• **PAGE EXTRACT**
>>>

During medical school I was somewhat of a maverick. I challenged things, I questioned a lot. I learned from a professor by the name of Dr. Herb Fred, who has recently passed, God rest his soul; he’s a great guy… He always taught us to ask “Why?” If somebody told you something or gave you a diagnosis or recommended this or that, he said “Always ask why. Why is that so.” And when we would make our presentations to him on patients, and make our diagnosis or our treatment recommendations, he would always ask “Well, why do you think that’s the case? Why?” So he would always challenge our thinking. So I learned that from Dr. Fred, always to challenge conventional thinking.

My mother had taught me “Don’t follow the herd. If you do, you’re gonna get run off a cliff, or get stampeded.” So I just never have followed the herd, I’ve always questioned why things are done, and if it makes sense to me, I’ll try it. Even if it’s against conventional wisdom, or against orthodoxy, if something makes sense to me, and somebody’s done it and they recommend I try it if it makes sense to me, I often times am gonna try it, even if it goes totally 180 degrees opposite to what everybody says should be done.

It’s a different trait to have not as a doctor, this maverick sort of attitude.

Right. Well, you know, in medicine, like probably most fields - you think of law, I’m sure it’s the same way in software, it’s the same way in accounting… You’ve got rules, regulations, and you just follow those, and there’s systems that have been built, and you go to school and you learn the system. That’s the way it’s been done, and you don’t question it because you’re the learner, and they are the mentors, and they’re telling you that… So my experience is with most physicians - and it’s probably in most professions - most people aren’t willing to think outside the box they’re living in. Why? Because it means you’re gonna have to change things, to do things differently, and when you do things differently, people look at you oddly, like “Why are you doing it that way? Everybody else does it this way.”

So I’m somewhat of a contrarian. That doesn’t mean I’m against everything that everybody does, by any means, shape or form, but on some big issues, particularly in healthcare, the whole concept that we can help people get well by giving them toxic pharmaceutical drugs - it doesn’t make a bit of sense to me. Not because I don’t believe in double-blind studies; I don’t need double blind studies to tell me you can’t poison yourself to good health, no matter what you do. I don’t care how many studies you and tell me it’s good, if you’re taking a toxin that has to be detoxified by your body, you’re building up toxins in your body, even if they’re made by a pharmaceutical company and prescribed by a doctor. It can’t be good for you if you put toxins in your body. There’s gotta be another way to get yourself on a path to health and wellness.

Something you’ve said I think is pretty interesting - we don’t lack a pharmaceutical intake.

Nobody’s sick because of low levels of pharmaceutical drugs.

<<<

• **REQUIRED TASK 1**
Copy the part of the page extract from the words "So I’m somewhat" through the words "health and wellness.".
• **REQUIRED TASK 2**
Give the continuation of the page extract.

• **INFORMATION SUPPLIED**

>>>

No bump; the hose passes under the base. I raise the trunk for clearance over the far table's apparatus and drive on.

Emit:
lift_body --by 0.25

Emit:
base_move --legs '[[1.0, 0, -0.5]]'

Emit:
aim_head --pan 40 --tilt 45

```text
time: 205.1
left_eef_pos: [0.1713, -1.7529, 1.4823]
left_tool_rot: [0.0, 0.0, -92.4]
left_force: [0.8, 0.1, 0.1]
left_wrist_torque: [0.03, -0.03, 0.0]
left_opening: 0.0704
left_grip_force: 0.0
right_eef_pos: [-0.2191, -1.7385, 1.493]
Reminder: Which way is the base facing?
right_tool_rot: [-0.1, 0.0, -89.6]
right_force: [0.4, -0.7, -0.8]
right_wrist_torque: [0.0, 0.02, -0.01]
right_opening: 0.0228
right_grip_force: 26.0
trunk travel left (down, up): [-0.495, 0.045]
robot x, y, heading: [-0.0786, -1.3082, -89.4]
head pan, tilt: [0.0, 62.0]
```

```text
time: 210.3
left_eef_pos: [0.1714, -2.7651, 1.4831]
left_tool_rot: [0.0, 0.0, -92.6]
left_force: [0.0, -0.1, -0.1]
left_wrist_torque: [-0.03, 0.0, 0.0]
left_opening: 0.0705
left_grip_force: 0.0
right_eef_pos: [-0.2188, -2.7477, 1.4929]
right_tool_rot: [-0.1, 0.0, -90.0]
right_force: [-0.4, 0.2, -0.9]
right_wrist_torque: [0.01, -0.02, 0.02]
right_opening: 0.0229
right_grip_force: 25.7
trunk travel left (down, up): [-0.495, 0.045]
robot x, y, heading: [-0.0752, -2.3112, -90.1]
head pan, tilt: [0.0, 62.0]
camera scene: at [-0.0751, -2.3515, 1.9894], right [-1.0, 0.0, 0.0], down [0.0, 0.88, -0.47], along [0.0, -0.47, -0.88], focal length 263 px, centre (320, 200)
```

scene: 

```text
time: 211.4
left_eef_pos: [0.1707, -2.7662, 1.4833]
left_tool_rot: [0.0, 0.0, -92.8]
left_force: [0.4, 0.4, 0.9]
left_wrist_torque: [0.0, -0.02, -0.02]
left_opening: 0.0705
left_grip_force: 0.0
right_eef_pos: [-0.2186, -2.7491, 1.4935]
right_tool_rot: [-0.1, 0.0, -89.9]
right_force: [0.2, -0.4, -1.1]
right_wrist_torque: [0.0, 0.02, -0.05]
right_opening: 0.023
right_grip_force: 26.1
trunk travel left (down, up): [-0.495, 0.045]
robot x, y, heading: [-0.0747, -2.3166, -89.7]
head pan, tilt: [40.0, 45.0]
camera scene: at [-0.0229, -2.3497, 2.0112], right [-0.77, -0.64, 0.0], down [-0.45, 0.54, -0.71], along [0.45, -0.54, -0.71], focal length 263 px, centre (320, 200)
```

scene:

<<<

• **WRITTEN RESPONSE 1**
So I’m somewhat of a contrarian. That doesn’t mean I’m against everything that everybody does, by any means, shape or form, but on some big issues, particularly in healthcare, the whole concept that we can help people get well by giving them toxic pharmaceutical drugs - it doesn’t make a bit of sense to me. Not because I don’t believe in double-blind studies; I don’t need double blind studies to tell me you can’t poison yourself to good health, no matter what you do. I don’t care how many studies you and tell me it’s good, if you’re taking a toxin that has to be detoxified by your body, you’re building up toxins in your body, even if they’re made by a pharmaceutical company and prescribed by a doctor. It can’t be good for you if you put toxins in your body. There’s gotta be another way to get yourself on a path to health and wellness.

• **WRITTEN RESPONSE 2**
[00:07:55.26] God’s given the body amazing restorative powers, if you put the right molecules in your body, whether it’s the nutrients you eat, whether it’s the right hormones, whether it’s the right vitamins and minerals… If you put the right substances in your body, your body can heal itself. But if you put substances that never existed before in nature, how can you believe the body is gonna take things that never existed in nature and make you well? That just doesn’t make sense.

When you were well at one time in your life, it wasn’t because you were taking pharmaceutical drugs. If you’re sick now, it’s not because you need pharmaceutical drugs in your body.

So you’ve got 43 years of medical history behind you…

30 years or more…

Doing natural approaches.

Doing natural. And you’ve got confidence in saying what you say, right?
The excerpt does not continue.